What forms they take or how many each person relates to does not matter. The names and the faces might change, but the truth beyond the godform is still the same. This internal god is what empowers an individual and gives him access to abilities commonly attributed to the divine: it allows him to see the hidden aspects of reality, to change the world with just his will, to reach upward, beyond his ordinary human limitations to the awareness of the divine. When someone is in touch with their particular archetype, this is union in a mystical sense. It is an apotheosis, and it is this connection that people strive toward in all mystical practices and religious rites.

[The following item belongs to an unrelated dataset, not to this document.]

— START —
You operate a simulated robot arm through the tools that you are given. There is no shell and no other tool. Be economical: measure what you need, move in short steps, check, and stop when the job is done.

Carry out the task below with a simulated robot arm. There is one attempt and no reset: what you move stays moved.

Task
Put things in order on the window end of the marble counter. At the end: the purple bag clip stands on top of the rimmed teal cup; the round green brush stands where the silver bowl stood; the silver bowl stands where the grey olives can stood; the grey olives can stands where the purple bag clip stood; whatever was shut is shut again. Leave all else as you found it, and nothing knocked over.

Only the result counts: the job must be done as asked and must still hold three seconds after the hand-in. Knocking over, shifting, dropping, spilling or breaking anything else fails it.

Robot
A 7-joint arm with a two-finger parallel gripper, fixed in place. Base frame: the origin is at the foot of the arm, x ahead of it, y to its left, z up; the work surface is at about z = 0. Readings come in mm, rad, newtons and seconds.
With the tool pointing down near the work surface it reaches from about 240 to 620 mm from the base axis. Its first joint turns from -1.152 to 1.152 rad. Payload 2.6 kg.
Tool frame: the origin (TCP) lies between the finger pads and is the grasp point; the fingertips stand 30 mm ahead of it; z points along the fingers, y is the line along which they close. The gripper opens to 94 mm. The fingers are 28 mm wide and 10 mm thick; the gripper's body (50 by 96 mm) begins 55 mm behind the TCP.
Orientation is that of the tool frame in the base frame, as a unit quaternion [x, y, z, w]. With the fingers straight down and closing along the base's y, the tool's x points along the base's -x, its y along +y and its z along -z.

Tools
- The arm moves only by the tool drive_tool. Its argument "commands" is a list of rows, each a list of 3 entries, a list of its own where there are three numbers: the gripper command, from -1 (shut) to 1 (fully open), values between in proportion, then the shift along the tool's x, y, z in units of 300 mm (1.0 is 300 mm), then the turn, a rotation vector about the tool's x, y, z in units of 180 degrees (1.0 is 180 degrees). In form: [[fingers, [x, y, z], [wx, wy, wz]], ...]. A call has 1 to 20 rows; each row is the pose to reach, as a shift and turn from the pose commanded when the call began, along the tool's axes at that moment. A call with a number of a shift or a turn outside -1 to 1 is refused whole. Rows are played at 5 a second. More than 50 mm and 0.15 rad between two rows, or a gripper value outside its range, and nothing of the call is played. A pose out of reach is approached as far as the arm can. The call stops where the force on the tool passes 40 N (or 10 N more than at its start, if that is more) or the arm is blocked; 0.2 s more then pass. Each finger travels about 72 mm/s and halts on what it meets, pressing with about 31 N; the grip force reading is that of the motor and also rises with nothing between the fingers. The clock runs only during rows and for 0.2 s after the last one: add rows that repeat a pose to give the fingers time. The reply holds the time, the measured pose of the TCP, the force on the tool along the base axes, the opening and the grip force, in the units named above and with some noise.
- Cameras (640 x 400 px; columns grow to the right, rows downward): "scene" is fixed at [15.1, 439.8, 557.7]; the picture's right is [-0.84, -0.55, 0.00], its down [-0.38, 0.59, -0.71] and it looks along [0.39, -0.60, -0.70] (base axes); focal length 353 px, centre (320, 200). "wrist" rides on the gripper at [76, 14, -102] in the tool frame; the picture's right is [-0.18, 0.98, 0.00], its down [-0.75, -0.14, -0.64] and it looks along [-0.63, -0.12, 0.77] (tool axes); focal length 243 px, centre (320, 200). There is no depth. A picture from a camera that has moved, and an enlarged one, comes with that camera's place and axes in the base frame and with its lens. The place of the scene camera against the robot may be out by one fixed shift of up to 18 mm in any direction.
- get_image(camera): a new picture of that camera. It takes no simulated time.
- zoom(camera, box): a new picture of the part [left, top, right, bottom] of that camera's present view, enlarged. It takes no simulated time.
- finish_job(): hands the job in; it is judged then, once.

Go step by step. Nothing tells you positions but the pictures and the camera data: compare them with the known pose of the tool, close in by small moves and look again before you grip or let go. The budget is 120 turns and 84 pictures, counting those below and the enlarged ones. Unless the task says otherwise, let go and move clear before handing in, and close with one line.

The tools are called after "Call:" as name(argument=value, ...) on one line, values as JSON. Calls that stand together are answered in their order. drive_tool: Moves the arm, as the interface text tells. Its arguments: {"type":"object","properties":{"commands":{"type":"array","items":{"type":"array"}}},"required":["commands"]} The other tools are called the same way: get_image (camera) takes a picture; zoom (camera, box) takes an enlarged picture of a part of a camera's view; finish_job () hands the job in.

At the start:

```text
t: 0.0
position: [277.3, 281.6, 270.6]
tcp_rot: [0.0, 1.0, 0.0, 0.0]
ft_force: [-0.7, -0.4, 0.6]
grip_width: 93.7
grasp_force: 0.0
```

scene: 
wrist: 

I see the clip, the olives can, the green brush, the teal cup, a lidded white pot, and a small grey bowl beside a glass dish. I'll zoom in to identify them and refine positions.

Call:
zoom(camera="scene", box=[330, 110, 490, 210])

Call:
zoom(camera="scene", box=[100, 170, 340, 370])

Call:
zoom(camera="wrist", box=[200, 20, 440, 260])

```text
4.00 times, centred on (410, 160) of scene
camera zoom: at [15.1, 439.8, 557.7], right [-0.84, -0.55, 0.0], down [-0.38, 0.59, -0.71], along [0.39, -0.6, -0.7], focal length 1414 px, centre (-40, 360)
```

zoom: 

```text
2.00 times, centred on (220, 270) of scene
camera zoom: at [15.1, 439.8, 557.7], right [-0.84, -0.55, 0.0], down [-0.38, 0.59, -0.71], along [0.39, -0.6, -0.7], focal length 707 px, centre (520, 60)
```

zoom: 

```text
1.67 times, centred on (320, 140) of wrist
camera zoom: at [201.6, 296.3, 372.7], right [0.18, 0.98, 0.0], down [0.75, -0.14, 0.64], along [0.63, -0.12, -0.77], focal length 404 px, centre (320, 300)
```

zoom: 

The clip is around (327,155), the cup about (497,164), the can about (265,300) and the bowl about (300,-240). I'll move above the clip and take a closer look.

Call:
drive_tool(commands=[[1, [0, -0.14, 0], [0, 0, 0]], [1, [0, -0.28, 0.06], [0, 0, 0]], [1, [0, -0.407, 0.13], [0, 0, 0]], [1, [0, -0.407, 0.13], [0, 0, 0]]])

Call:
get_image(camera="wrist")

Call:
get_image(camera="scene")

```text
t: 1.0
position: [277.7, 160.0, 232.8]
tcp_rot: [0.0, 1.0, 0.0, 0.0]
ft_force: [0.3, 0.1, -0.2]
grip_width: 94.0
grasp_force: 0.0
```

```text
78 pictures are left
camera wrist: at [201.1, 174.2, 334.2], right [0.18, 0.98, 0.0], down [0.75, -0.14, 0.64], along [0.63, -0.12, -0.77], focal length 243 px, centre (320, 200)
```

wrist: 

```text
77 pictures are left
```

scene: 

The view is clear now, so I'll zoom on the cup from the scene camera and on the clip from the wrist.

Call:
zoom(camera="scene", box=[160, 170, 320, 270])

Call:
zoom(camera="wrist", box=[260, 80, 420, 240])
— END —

Many people seek to project their archetype outside of themselves, and thus make it into a God to be worshipped, a God that is prayed to, appeased, and supplicated. But this does not have to be the case. The divinity within is the same as the divinity without. And in many ways, it is much more empowering to accept the god that lies within. We are all divine, and if we understand enough of ourselves and the universe around us, then we can harness that divinity through our particular archetype and transcend the limits of ordinary existence. Our archetype is merely the face we wear when we are informed and empowered by the divinity, which is really a part of us.
Thou art God, thou art Goddess. The same light is shining everywhere. The only difference is the filter we let it shine through.